**** SOURCE DATA ****

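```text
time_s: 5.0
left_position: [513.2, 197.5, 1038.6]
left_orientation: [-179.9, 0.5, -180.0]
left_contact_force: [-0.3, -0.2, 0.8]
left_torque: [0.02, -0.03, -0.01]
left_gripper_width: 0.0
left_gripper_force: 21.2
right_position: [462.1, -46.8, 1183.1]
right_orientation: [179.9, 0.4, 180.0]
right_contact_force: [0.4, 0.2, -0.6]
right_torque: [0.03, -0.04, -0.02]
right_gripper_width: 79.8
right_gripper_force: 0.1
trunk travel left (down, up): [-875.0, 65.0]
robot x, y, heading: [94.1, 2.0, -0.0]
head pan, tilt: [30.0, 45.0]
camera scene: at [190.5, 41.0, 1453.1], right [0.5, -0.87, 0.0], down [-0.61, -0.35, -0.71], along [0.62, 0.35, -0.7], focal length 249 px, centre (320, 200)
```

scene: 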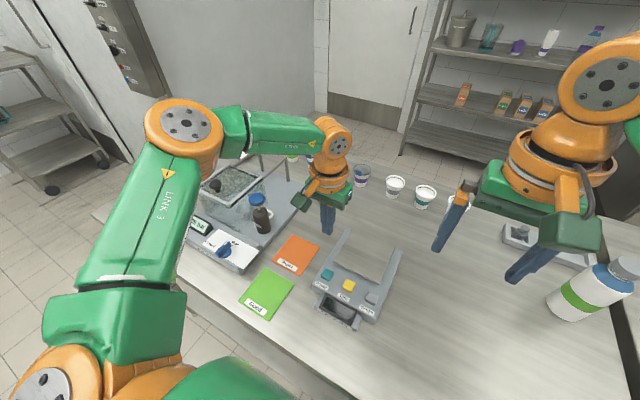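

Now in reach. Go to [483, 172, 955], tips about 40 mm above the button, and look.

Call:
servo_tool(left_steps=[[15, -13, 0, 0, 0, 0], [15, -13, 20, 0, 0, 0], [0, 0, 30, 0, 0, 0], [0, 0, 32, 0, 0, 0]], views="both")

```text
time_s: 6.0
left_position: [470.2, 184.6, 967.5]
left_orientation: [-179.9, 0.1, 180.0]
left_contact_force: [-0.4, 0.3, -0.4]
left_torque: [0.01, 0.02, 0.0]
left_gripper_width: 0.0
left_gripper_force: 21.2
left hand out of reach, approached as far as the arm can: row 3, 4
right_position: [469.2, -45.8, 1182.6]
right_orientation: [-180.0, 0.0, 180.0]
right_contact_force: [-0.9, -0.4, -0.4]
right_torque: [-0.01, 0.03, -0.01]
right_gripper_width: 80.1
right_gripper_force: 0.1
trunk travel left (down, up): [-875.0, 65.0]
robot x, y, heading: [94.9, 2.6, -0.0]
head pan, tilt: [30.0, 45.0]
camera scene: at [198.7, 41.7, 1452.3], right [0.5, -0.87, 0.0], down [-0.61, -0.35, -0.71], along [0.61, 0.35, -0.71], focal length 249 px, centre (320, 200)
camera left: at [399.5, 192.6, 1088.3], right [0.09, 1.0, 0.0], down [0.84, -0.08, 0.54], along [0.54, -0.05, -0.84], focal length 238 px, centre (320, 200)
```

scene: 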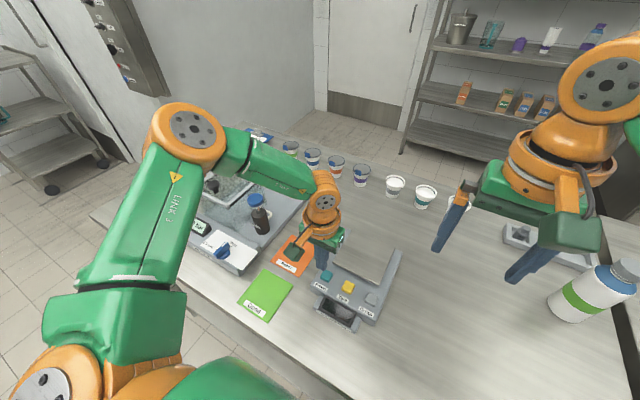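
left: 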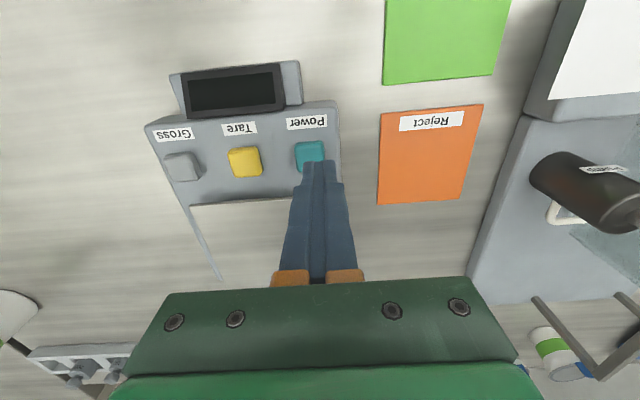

****

EXERCISE TASK: Copy each line exactly, and leave the pictures out of your copy.

EXERCISE ANSWER:
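```text
time_s: 5.0
left_position: [513.2, 197.5, 1038.6]
left_orientation: [-179.9, 0.5, -180.0]
left_contact_force: [-0.3, -0.2, 0.8]
left_torque: [0.02, -0.03, -0.01]
left_gripper_width: 0.0
left_gripper_force: 21.2
right_position: [462.1, -46.8, 1183.1]
right_orientation: [179.9, 0.4, 180.0]
right_contact_force: [0.4, 0.2, -0.6]
right_torque: [0.03, -0.04, -0.02]
right_gripper_width: 79.8
right_gripper_force: 0.1
trunk travel left (down, up): [-875.0, 65.0]
robot x, y, heading: [94.1, 2.0, -0.0]
head pan, tilt: [30.0, 45.0]
camera scene: at [190.5, 41.0, 1453.1], right [0.5, -0.87, 0.0], down [-0.61, -0.35, -0.71], along [0.62, 0.35, -0.7], focal length 249 px, centre (320, 200)
```

scene: 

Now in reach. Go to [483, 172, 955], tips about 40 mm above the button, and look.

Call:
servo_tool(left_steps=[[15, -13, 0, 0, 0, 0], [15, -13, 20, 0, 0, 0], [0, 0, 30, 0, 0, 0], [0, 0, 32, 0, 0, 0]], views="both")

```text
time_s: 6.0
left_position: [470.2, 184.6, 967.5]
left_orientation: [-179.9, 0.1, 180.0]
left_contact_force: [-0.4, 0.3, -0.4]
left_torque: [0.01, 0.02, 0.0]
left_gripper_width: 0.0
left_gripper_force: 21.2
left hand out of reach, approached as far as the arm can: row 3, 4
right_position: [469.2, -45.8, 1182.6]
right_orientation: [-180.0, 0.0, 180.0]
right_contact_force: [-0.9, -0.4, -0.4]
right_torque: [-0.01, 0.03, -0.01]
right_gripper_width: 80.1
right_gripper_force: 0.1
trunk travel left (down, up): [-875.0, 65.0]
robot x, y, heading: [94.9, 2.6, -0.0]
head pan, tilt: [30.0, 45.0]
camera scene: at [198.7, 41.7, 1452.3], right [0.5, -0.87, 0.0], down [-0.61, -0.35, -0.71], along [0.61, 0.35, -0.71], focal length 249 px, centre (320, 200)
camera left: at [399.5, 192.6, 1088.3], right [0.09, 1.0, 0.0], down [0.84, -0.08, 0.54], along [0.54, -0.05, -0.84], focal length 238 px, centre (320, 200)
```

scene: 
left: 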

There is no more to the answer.